Author: Malak Yacout, Curator, Beirut Hub, Global Shapers

  • Volunteering is a powerful tool in times of technological change because it can help address skills gaps and support workforces in adaptation.
  • Volunteering presents a unique opportunity for people to leverage their experience to diversify their workplace skills for the future.
  • Such attributes of design thinking and soft skills are also invaluable for entrepreneurship, which is an important driver of economic growth.

Entrepreneurship has long been recognized as an important driver of economic growth, job creation and innovation. In today’s rapidly changing world, the importance of entrepreneurship is becoming increasingly evident.

With the increasing pace of technological change, there is growing concern about skills gaps and the ability of the workforce to adapt to new realities. Volunteering has emerged as a powerful tool for addressing these challenges, particularly in terms of employability and entrepreneurship.

Nearly six in 10 (58%) the global working-age population volunteer, according to the UN Volunteers’ World Volunteers Report 2022. Volunteering is not driven by hidden agendas, and is thus one of the most prominent sources of universal free will.

Volunteering also presents a unique opportunity for individuals to leverage their volunteer experience to diversify their skillset for the future, innovate and shape a renewable resource for job creation.

Volunteers play an important role in the global economy

Volunteers keep our economy running, improve our lives and accelerate the development of our nation. Their output contributes more than $11 trillion worth of services to the global economy. Volunteering also saves local authorities millions, making volunteers a productive workforce that should not be overlooked.

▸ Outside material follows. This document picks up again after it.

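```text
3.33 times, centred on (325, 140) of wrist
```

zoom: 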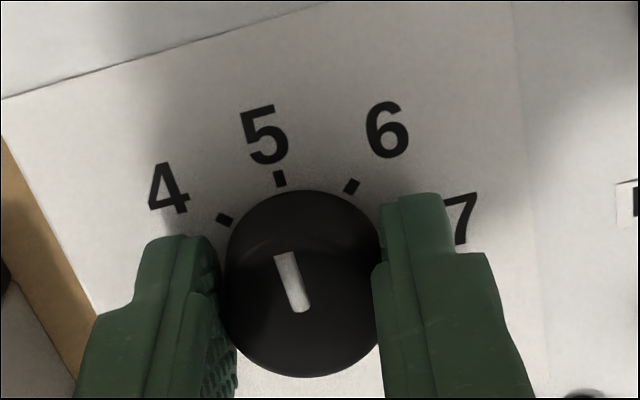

The traditional way of opening organizational doors to find a suitable volunteer environment is out of date and is not coming back.

Today’s young population is taking a voluntary form, with new businesses and techniques being learned online. With the digitization of the process, a volunteer market has emerged, allowing more people to join, especially those who find volunteer work inaccessible.

Skilled volunteerism presents an opportunity to address universal challenges of sustainability and innovation. It also serves as the initial foundation for a successful social enterprise that addresses real problems.

Based on a survey of 7,000+ existing volunteers between the ages of 15 and 35, for every volunteer who preferred to offer their time to do a variety of volunteer activities, another seven preferred to use their real skills, according to The Volunteer Circle’s Impact Report 2019-21 .

As part of the #GiveLoveWinACareer campaign by The Volunteer Circle, we found examples of volunteers turned entrepreneurs such as Samer Sfeir and Maryam Shaar in the Arab World, TOMS Shoes Founder Blake Mycoskie in the US, and many other entrepreneurs who turned from service to a career.

“Volunteering is what made me choose a career with social impact. It brings growth to my social enterprise. My volunteering experience led me to create a social enterprise that empowers thousands of people with disabilities to find jobs as part of our mission.””— Samer Sfeir, Founder of Shareq and M Social Catering

Today, volunteering is a means to learn real-world knowledge needed for career advancement, whether this means creating new impactful businesses or enhancing existing ones, while meeting the needs of local and global communities.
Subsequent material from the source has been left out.